Restate word for word the lines from the one containing "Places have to" through the end of the listing below, with both ends included.

........

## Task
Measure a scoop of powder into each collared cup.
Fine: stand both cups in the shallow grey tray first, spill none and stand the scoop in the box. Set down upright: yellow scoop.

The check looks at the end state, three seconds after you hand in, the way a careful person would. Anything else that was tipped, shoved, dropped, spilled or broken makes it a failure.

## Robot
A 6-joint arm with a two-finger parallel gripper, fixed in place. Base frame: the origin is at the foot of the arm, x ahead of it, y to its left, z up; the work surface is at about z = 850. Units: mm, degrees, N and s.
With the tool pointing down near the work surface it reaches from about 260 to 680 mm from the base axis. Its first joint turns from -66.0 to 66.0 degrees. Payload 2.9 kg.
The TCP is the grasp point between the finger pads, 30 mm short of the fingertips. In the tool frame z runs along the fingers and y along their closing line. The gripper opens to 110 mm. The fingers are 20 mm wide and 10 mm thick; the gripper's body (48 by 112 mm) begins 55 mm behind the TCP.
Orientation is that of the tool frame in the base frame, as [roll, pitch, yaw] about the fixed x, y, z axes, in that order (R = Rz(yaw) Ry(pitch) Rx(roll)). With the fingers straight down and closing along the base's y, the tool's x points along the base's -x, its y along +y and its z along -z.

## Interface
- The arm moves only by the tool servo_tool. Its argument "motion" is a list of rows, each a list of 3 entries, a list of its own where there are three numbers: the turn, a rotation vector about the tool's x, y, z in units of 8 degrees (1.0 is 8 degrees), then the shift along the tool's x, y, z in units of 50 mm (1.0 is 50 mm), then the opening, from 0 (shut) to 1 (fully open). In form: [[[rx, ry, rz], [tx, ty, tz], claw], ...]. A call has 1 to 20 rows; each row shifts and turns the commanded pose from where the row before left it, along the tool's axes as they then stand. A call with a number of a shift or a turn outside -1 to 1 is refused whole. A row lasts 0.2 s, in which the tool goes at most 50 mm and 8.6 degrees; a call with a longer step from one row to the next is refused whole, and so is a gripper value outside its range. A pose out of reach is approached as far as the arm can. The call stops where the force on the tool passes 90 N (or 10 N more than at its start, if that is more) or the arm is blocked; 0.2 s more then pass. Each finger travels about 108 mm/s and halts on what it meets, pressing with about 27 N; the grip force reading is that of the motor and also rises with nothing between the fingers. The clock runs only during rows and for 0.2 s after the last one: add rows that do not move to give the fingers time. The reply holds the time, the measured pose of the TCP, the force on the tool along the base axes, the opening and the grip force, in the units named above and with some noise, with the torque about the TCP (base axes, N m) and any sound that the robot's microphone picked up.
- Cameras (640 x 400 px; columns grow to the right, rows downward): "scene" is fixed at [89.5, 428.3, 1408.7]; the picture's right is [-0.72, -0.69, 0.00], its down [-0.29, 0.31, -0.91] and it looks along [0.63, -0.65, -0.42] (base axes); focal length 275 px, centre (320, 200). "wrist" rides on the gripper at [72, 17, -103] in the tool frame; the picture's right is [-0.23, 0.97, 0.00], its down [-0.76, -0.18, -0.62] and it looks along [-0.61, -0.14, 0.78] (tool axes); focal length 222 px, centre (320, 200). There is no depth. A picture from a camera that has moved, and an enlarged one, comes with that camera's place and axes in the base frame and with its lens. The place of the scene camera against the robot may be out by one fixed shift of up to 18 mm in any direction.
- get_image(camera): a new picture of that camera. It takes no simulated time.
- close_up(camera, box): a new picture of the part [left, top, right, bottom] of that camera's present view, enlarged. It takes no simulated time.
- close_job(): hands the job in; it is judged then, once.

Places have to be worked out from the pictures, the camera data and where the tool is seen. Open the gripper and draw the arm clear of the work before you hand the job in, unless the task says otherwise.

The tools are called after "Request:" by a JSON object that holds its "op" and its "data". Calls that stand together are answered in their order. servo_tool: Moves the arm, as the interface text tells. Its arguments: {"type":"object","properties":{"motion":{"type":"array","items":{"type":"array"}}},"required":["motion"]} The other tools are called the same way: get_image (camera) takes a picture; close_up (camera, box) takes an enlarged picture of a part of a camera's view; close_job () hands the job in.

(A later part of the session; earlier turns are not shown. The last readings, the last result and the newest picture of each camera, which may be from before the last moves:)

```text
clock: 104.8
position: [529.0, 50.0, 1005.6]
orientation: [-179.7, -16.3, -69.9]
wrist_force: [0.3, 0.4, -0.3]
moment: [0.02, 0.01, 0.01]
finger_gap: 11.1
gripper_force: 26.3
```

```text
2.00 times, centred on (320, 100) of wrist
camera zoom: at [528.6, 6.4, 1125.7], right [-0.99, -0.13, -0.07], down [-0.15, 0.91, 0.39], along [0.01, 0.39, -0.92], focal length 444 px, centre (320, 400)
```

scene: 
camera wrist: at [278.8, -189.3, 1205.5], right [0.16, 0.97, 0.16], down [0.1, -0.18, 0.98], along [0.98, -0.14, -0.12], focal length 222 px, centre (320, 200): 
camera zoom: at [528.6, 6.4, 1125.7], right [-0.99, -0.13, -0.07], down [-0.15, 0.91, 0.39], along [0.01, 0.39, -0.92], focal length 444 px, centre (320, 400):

........

* _Reply to the exercise_
Places have to be worked out from the pictures, the camera data and where the tool is seen. Open the gripper and draw the arm clear of the work before you hand the job in, unless the task says otherwise.

The tools are called after "Request:" by a JSON object that holds its "op" and its "data". Calls that stand together are answered in their order. servo_tool: Moves the arm, as the interface text tells. Its arguments: {"type":"object","properties":{"motion":{"type":"array","items":{"type":"array"}}},"required":["motion"]} The other tools are called the same way: get_image (camera) takes a picture; close_up (camera, box) takes an enlarged picture of a part of a camera's view; close_job () hands the job in.

(A later part of the session; earlier turns are not shown. The last readings, the last result and the newest picture of each camera, which may be from before the last moves:)

```text
clock: 104.8
position: [529.0, 50.0, 1005.6]
orientation: [-179.7, -16.3, -69.9]
wrist_force: [0.3, 0.4, -0.3]
moment: [0.02, 0.01, 0.01]
finger_gap: 11.1
gripper_force: 26.3
```

```text
2.00 times, centred on (320, 100) of wrist
camera zoom: at [528.6, 6.4, 1125.7], right [-0.99, -0.13, -0.07], down [-0.15, 0.91, 0.39], along [0.01, 0.39, -0.92], focal length 444 px, centre (320, 400)
```

scene: 
camera wrist: at [278.8, -189.3, 1205.5], right [0.16, 0.97, 0.16], down [0.1, -0.18, 0.98], along [0.98, -0.14, -0.12], focal length 222 px, centre (320, 200): 
camera zoom: at [528.6, 6.4, 1125.7], right [-0.99, -0.13, -0.07], down [-0.15, 0.91, 0.39], along [0.01, 0.39, -0.92], focal length 444 px, centre (320, 400):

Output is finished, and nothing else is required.